Proceedings of MATSUS Fall 2023 Conference (MATSUSFall23)
DOI: https://doi.org/10.29363/nanoge.matsus.2023.092
Publication date: 18th July 2023
Electrochemical reduction of NOx, CO2, N2, and combinations hold the promise to be a cornerstone for the sustainable production of fuels and chemicals. Importantly, all reactions share a direct competition with hydrogen, and furthermore, several products are formed from each reactant of these reactants.
For electrochemical N2 reduction to ammonia (NH3) the interest at ambient conditions is burgeoning [1-3]. Most interesting for the direct electrochemical N2 reduction in aqueous, there is no working catalyst similar to “copper” for CO2 reduction catalyst [4-6]. Instead, the electrochemical reaction is today limited to the non-aqueous lithium-mediated system.
In this talk, I will give a unified approach to these reduction reactions versus hydrogen in aqueous and discuss what it takes to reduce nitrogen electrochemically.

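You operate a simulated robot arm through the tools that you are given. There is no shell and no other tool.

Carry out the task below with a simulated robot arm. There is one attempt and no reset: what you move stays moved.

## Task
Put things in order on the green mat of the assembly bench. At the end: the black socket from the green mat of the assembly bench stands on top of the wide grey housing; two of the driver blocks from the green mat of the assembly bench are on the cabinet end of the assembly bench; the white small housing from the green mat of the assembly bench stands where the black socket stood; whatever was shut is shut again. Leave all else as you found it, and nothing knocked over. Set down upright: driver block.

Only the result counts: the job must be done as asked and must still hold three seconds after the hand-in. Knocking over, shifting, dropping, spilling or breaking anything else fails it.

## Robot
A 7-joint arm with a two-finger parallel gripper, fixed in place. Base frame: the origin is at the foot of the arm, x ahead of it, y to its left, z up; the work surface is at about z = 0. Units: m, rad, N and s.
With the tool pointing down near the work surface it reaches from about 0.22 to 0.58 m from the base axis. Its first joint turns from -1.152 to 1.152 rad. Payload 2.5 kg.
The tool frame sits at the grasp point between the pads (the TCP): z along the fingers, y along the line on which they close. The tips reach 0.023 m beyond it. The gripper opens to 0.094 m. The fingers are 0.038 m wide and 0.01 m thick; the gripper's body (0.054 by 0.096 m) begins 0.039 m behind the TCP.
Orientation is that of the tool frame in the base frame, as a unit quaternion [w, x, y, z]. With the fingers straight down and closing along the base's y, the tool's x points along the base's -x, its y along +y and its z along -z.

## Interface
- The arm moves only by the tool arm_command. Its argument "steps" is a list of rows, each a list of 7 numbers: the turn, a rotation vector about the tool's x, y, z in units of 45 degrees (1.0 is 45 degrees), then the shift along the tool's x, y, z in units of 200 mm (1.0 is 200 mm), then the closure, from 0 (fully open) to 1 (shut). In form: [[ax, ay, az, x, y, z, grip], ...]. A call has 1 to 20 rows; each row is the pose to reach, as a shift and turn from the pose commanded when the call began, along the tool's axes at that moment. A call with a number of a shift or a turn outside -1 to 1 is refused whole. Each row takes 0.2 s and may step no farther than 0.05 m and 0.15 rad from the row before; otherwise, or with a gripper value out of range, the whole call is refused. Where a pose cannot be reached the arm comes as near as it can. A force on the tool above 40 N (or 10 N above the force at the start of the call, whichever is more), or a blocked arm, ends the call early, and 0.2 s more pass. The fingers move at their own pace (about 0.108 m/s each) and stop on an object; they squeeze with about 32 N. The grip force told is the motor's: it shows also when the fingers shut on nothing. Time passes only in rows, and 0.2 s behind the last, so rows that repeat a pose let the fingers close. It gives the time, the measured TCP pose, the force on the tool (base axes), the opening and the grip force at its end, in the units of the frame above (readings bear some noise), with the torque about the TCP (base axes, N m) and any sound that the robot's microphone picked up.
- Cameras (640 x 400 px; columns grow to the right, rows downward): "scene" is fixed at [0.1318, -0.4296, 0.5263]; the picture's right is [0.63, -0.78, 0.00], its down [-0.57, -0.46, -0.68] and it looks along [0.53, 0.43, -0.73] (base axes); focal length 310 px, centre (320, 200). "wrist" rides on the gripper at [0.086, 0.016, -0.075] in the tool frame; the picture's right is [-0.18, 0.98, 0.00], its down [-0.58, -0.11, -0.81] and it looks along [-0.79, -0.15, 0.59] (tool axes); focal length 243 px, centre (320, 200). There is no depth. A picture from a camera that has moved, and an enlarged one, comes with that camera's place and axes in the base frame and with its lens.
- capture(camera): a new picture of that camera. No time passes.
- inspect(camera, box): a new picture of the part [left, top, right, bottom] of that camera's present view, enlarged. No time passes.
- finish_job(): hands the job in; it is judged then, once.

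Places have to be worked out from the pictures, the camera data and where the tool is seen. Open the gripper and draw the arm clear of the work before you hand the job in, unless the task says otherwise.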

[1] Andersen, Čolić, Yang, Schwalbe, Nielander, McEnaney, Enemark-Rasmussen, Baker, Singh, Rohr, Statt, Blair, Mezzavilla, Kibsgaard, Vesborg, Cargnello, Bent, Jaramillo, Stephens, Nørskov, Chorkendorff, Nature, 2019, 570, 504-508.
[2] H.-L. Du, M. Chatti, R. Y. Hodgetts, P. V. Cherepanov, C. K. Nguyen, K. Matuszek, D- R. MacFarlane, A. N. Simonov. Nature, 2022, 609, 722–727
[3] M. Spry, O. Westhead, R. Tort, B. Moss, Y. Katayama, M.-M. Titirici, I. E. L. Stephens, and A. Bagger, ACS Energy Letters, 2023, 8 (2), 1230-1235
[4] Y. Hori et. al., Journal of the Chemical Society, Faraday Transactions, 1989, 85, 2309-2326.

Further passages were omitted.